* Description of the task
Transcribe the document segment beginning at "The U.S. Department". Stop after "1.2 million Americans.".

* Document segment
>>>>
The U.S. Department of Labor (“DOL”) announced today its final overtime rule, increasing the minimum salary threshold for avoiding overtime eligibility to $35,568. The current annual salary threshold is $23,600. The final rule will become effective on January 1, 2020. It is estimated that the rule will extend overtime coverage eligibility to 1.2 million Americans.
The Trump Administration’s increase is not as aggressive as the increase the Obama administration attempted to enact in 2016, which was blocked by a federal judge shortly before its effective date. That rule would have doubled the salary threshold to $47,500 and automatically updated it every three years to keep pace with cost-of-living increases. The rule announced today increases the standard salary level by approximately 50%, instead of doubling the threshold, and does not include automatic increases.
Further, the DOL’s new rule will:
- Raise the total annual compensation requirement for “highly compensated employees” from the currently enforced level of $100,000 per year to $107,432 per year;
- Allow employers to use non-discretionary bonuses and incentive payments (including commissions) paid at least annually to satisfy up to 10% of the standard salary level, in recognition of evolving pay practices; and
- Revise the special salary levels for workers in U.S. territories and the motion picture industry.
<<<<
* Data section
>>>>
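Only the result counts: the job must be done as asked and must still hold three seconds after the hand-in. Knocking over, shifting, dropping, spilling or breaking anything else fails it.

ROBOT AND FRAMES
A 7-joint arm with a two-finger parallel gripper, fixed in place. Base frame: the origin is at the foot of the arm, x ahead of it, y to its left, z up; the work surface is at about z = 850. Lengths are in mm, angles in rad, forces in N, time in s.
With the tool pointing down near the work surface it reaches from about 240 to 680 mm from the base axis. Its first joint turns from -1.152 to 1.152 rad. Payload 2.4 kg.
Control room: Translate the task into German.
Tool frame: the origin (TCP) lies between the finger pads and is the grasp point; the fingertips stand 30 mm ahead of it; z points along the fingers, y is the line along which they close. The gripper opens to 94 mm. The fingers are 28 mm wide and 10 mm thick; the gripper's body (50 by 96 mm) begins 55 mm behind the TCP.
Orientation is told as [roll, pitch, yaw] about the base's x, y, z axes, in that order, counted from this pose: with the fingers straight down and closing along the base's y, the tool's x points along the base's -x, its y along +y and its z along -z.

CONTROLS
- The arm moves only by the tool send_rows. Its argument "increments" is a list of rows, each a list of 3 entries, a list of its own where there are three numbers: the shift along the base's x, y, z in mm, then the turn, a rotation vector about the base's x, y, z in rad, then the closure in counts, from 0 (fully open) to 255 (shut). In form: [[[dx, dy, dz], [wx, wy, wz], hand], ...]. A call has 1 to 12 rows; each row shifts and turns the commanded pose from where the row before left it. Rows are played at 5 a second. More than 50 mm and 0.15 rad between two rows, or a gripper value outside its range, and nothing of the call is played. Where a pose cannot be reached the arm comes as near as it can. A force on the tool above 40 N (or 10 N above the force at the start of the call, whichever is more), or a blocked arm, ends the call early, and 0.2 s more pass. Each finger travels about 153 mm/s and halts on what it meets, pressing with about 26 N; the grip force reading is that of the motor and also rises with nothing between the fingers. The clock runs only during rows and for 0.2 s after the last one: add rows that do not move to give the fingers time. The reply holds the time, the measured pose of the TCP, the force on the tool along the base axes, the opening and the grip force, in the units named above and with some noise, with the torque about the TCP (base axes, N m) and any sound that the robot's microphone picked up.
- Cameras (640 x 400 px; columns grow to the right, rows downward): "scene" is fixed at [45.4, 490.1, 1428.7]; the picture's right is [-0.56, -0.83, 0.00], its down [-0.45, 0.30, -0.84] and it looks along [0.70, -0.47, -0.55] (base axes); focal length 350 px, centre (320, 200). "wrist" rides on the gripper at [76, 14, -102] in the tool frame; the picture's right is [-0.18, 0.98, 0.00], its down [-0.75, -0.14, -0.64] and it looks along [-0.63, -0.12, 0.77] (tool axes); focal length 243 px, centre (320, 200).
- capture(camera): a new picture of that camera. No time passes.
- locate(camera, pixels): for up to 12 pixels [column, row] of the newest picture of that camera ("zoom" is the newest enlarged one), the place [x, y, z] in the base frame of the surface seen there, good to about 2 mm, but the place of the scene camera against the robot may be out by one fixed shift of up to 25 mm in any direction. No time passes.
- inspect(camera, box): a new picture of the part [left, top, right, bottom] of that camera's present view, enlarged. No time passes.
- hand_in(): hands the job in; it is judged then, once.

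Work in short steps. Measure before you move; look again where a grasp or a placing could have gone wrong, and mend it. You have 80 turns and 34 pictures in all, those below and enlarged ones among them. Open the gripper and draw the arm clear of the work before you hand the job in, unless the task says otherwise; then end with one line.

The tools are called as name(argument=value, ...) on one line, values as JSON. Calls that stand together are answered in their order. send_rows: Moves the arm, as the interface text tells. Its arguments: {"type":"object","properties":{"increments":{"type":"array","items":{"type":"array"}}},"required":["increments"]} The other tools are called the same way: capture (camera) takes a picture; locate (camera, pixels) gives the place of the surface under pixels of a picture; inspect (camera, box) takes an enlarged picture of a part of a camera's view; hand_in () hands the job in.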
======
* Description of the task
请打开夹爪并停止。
<<<<
* Solution for this exercise
The U.S. Department of Labor (“DOL”) announced today its final overtime rule, increasing the minimum salary threshold for avoiding overtime eligibility to $35,568. The current annual salary threshold is $23,600. The final rule will become effective on January 1, 2020. It is estimated that the rule will extend overtime coverage eligibility to 1.2 million Americans.